--- BEGIN ---

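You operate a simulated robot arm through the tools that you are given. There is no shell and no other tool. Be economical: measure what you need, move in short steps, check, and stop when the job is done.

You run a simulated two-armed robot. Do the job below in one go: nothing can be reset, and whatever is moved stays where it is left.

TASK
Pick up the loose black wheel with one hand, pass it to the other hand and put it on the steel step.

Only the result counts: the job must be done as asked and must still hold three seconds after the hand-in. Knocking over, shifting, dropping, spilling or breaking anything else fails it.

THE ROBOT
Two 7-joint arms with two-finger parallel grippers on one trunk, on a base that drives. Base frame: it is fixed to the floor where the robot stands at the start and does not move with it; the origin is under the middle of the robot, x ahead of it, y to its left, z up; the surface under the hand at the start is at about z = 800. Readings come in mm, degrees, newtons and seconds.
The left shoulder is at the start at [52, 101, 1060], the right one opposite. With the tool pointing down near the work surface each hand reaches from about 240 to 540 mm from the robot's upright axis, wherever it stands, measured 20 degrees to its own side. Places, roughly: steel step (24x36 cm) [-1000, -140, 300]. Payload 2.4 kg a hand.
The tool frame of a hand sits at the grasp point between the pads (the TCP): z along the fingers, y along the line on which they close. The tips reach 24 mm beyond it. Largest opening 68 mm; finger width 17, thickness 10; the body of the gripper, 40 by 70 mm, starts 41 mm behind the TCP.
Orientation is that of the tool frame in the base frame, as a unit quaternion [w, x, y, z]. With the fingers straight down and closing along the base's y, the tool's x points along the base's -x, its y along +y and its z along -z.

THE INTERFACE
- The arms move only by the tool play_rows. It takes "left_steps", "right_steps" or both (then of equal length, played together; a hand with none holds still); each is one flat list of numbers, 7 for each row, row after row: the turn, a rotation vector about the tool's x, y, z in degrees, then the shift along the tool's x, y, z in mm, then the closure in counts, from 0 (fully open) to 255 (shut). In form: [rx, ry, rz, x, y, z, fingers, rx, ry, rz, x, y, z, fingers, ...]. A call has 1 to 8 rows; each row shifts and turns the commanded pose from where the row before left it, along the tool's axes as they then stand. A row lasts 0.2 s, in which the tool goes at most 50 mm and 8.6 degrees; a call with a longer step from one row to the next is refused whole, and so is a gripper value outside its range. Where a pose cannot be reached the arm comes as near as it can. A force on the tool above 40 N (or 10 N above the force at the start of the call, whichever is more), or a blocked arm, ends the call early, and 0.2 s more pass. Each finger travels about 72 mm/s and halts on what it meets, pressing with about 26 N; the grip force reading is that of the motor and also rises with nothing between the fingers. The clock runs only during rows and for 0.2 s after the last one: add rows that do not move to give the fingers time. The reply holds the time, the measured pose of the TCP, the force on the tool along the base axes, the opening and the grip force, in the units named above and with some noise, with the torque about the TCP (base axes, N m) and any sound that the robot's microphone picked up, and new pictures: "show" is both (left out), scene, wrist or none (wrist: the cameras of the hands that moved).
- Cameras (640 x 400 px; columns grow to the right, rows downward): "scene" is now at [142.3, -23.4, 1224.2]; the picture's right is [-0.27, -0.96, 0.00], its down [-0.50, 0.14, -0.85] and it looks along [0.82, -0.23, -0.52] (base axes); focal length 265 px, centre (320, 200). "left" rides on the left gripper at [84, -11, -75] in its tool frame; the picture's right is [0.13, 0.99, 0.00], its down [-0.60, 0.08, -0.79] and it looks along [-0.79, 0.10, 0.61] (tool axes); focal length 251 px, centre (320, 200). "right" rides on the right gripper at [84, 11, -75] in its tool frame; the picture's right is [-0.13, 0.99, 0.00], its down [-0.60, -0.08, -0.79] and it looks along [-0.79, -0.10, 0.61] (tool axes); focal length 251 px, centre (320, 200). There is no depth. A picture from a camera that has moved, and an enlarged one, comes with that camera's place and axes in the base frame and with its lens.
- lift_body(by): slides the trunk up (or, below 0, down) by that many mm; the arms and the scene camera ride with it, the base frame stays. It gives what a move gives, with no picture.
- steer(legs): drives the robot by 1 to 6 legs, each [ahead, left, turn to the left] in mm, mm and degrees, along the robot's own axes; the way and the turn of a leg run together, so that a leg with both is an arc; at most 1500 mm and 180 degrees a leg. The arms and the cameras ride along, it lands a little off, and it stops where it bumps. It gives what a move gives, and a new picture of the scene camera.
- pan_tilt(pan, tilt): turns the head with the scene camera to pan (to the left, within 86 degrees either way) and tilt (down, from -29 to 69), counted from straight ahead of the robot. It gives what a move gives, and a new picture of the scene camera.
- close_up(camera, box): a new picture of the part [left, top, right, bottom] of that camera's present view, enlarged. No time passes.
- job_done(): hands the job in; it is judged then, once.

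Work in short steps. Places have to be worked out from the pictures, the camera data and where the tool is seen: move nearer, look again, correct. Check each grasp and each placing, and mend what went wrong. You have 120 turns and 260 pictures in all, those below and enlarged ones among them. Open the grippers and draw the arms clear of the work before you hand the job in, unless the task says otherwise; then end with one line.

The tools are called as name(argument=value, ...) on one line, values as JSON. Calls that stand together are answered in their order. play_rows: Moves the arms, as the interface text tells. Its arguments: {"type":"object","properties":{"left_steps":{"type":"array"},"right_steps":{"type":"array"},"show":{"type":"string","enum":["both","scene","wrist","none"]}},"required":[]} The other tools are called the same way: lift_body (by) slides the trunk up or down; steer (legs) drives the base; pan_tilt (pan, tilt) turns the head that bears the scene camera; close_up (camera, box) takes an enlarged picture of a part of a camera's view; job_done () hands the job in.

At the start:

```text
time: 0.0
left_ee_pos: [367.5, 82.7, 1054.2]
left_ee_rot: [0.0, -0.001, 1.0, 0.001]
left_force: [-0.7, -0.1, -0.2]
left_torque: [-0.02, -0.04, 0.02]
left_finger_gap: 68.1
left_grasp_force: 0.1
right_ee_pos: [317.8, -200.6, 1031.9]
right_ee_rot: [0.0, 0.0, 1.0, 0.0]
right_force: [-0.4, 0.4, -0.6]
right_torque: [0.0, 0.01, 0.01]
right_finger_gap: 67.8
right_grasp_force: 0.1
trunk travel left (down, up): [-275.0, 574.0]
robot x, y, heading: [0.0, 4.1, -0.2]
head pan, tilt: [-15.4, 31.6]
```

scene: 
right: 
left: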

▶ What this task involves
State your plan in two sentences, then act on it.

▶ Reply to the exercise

--- END ---

▶ What this task involves
Go through the listing above and locate each line that holds the word "short". Copy those lines.

▶ Reply to the exercise
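You operate a simulated robot arm through the tools that you are given. There is no shell and no other tool. Be economical: measure what you need, move in short steps, check, and stop when the job is done.
Work in short steps. Places have to be worked out from the pictures, the camera data and where the tool is seen: move nearer, look again, correct. Check each grasp and each placing, and mend what went wrong. You have 120 turns and 260 pictures in all, those below and enlarged ones among them. Open the grippers and draw the arms clear of the work before you hand the job in, unless the task says otherwise; then end with one line.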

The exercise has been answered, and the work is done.